**SOURCE DATA:**
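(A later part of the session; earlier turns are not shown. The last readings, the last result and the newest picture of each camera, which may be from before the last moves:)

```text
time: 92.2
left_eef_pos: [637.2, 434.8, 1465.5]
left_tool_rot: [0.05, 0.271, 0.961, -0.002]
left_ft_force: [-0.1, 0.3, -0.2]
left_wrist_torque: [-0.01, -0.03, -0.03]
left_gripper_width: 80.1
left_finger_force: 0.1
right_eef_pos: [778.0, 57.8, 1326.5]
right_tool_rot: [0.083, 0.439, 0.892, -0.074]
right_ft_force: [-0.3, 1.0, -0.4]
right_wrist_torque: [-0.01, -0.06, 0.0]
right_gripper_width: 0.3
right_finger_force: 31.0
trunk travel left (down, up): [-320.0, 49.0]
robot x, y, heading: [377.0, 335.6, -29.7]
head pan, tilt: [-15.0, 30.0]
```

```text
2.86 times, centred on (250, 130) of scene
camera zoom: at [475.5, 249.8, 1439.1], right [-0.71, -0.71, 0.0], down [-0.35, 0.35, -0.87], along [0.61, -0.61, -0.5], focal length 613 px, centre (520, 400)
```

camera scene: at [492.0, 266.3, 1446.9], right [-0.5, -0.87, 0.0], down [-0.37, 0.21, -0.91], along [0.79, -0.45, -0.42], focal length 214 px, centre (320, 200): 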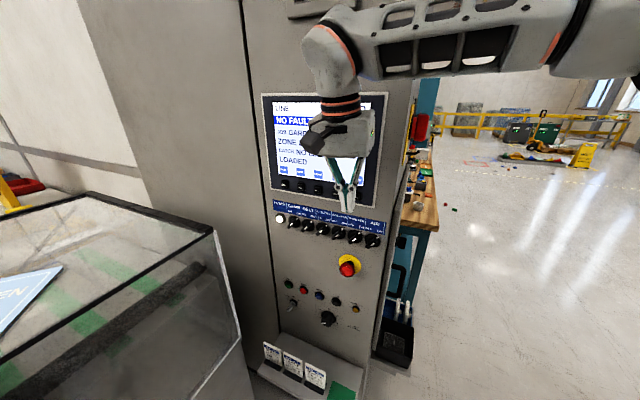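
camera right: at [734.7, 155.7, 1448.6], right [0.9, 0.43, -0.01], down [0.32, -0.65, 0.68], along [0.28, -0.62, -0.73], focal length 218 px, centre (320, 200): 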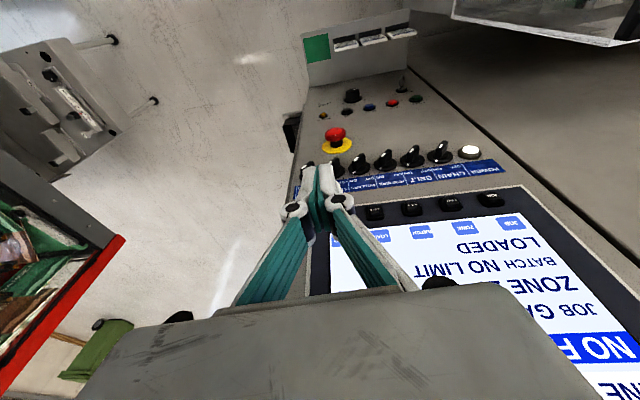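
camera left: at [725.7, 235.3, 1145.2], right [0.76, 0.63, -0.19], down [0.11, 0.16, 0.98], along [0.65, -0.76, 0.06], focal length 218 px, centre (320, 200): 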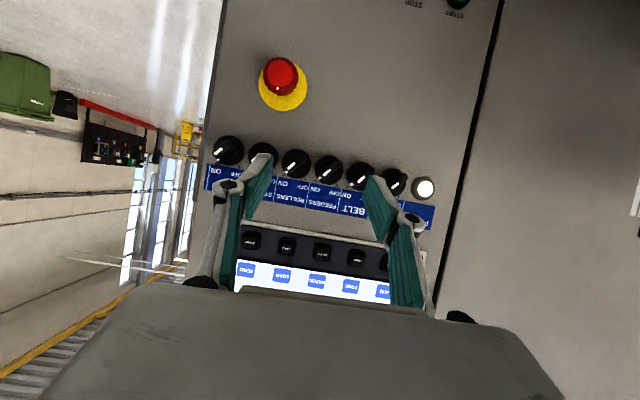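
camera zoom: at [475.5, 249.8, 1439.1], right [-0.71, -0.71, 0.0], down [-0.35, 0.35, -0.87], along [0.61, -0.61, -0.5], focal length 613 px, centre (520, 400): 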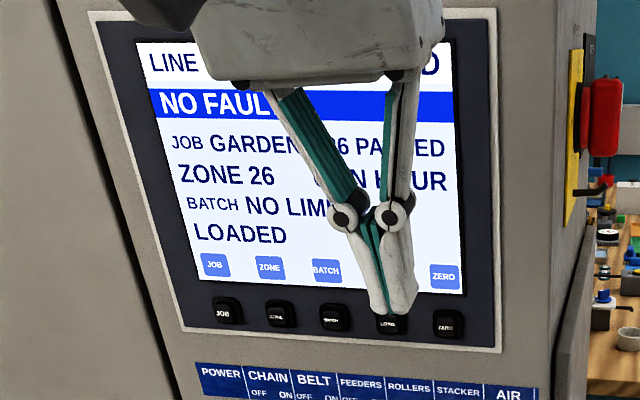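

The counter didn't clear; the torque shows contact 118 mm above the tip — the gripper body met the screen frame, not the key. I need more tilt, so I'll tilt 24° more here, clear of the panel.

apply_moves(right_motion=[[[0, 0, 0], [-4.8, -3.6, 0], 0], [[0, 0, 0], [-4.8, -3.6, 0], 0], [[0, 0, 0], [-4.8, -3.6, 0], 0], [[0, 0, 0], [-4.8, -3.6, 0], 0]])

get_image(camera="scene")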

**TO DO:** Leave out the pictures and output the rest of the material exactly as written.

**RESULT FOR THIS EXERCISE:**
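(A later part of the session; earlier turns are not shown. The last readings, the last result and the newest picture of each camera, which may be from before the last moves:)

```text
time: 92.2
left_eef_pos: [637.2, 434.8, 1465.5]
left_tool_rot: [0.05, 0.271, 0.961, -0.002]
left_ft_force: [-0.1, 0.3, -0.2]
left_wrist_torque: [-0.01, -0.03, -0.03]
left_gripper_width: 80.1
left_finger_force: 0.1
right_eef_pos: [778.0, 57.8, 1326.5]
right_tool_rot: [0.083, 0.439, 0.892, -0.074]
right_ft_force: [-0.3, 1.0, -0.4]
right_wrist_torque: [-0.01, -0.06, 0.0]
right_gripper_width: 0.3
right_finger_force: 31.0
trunk travel left (down, up): [-320.0, 49.0]
robot x, y, heading: [377.0, 335.6, -29.7]
head pan, tilt: [-15.0, 30.0]
```

```text
2.86 times, centred on (250, 130) of scene
camera zoom: at [475.5, 249.8, 1439.1], right [-0.71, -0.71, 0.0], down [-0.35, 0.35, -0.87], along [0.61, -0.61, -0.5], focal length 613 px, centre (520, 400)
```

camera scene: at [492.0, 266.3, 1446.9], right [-0.5, -0.87, 0.0], down [-0.37, 0.21, -0.91], along [0.79, -0.45, -0.42], focal length 214 px, centre (320, 200): 
camera right: at [734.7, 155.7, 1448.6], right [0.9, 0.43, -0.01], down [0.32, -0.65, 0.68], along [0.28, -0.62, -0.73], focal length 218 px, centre (320, 200): 
camera left: at [725.7, 235.3, 1145.2], right [0.76, 0.63, -0.19], down [0.11, 0.16, 0.98], along [0.65, -0.76, 0.06], focal length 218 px, centre (320, 200): 
camera zoom: at [475.5, 249.8, 1439.1], right [-0.71, -0.71, 0.0], down [-0.35, 0.35, -0.87], along [0.61, -0.61, -0.5], focal length 613 px, centre (520, 400): 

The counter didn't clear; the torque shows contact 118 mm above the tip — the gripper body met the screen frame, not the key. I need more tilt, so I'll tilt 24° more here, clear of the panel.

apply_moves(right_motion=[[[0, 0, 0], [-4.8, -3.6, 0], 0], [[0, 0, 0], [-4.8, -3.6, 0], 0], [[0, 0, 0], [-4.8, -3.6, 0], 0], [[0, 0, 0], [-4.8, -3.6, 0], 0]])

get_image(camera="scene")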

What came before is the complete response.